### Work instructions:
Extract and list every line that contains the word "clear".

### Stored data:
★ ★ ★ ★ ★ ★ ★
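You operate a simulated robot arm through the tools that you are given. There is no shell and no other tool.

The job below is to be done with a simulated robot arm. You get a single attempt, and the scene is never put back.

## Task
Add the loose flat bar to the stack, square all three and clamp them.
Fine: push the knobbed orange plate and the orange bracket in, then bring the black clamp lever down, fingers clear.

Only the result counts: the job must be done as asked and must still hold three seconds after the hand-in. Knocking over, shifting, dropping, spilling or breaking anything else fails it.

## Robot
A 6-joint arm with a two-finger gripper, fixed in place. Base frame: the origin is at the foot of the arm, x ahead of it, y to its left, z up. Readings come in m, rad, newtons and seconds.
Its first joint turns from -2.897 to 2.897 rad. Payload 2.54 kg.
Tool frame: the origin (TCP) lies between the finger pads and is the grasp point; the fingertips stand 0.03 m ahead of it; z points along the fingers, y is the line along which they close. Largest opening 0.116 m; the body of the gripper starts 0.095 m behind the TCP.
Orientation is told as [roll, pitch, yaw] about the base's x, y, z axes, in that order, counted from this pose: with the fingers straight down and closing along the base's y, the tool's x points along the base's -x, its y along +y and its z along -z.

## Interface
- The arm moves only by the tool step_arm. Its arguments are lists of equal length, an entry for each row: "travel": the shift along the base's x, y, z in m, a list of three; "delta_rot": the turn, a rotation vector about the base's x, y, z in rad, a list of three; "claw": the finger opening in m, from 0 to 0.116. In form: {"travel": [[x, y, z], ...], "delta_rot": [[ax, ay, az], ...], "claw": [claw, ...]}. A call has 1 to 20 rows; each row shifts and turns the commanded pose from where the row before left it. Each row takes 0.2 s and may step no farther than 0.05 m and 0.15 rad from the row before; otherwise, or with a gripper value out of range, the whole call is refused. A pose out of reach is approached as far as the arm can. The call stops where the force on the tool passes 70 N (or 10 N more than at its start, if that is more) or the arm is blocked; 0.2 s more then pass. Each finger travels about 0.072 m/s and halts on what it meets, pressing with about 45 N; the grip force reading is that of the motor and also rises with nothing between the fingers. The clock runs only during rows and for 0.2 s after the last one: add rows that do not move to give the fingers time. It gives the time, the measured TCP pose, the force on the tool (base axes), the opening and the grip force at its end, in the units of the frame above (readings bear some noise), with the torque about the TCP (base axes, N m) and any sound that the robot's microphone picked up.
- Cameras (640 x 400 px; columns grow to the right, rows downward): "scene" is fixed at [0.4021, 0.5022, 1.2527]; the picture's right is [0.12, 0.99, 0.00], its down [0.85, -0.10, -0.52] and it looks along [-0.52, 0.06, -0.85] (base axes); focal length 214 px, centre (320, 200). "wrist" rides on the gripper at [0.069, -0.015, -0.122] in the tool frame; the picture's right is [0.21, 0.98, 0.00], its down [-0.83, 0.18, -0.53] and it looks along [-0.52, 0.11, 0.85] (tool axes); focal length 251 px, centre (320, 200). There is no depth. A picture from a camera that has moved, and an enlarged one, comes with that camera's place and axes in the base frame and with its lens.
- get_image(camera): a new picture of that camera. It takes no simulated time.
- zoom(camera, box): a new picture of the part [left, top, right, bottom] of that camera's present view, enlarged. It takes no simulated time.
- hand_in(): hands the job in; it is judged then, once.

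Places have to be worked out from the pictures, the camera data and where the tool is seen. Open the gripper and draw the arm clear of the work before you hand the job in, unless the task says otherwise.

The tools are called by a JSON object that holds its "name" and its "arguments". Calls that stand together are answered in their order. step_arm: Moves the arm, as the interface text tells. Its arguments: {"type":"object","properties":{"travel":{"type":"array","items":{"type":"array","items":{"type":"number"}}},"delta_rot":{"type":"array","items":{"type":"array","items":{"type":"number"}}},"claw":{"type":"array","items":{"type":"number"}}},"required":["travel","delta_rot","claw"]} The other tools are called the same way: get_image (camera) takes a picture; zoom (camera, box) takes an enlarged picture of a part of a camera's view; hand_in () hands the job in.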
★ ★ ★ ★ ★ ★ ★
### Task solution:
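Fine: push the knobbed orange plate and the orange bracket in, then bring the black clamp lever down, fingers clear.
Places have to be worked out from the pictures, the camera data and where the tool is seen. Open the gripper and draw the arm clear of the work before you hand the job in, unless the task says otherwise.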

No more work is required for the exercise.